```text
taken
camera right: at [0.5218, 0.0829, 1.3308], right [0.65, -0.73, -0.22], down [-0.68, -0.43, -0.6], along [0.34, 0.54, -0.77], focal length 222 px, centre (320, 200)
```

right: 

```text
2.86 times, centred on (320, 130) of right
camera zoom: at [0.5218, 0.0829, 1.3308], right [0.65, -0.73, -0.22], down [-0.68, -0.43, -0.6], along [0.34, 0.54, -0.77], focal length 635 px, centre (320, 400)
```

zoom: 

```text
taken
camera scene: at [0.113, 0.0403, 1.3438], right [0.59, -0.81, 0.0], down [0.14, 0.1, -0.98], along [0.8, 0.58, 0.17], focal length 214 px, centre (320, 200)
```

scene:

◇ ◇ ◇ ◇ ◇ ◇ ◇

_Exercise objective_. Make an exact copy of the listing, including every line. The answer is a JSON array that holds each line as a string and skips blank lines.

_Written answer_.
[
  "```text",
  "taken",
  "camera right: at [0.5218, 0.0829, 1.3308], right [0.65, -0.73, -0.22], down [-0.68, -0.43, -0.6], along [0.34, 0.54, -0.77], focal length 222 px, centre (320, 200)",
  "```",
  "right: ",
  "```text",
  "2.86 times, centred on (320, 130) of right",
  "camera zoom: at [0.5218, 0.0829, 1.3308], right [0.65, -0.73, -0.22], down [-0.68, -0.43, -0.6], along [0.34, 0.54, -0.77], focal length 635 px, centre (320, 400)",
  "```",
  "zoom: ",
  "```text",
  "taken",
  "camera scene: at [0.113, 0.0403, 1.3438], right [0.59, -0.81, 0.0], down [0.14, 0.1, -0.98], along [0.8, 0.58, 0.17], focal length 214 px, centre (320, 200)",
  "```",
  "scene:"
]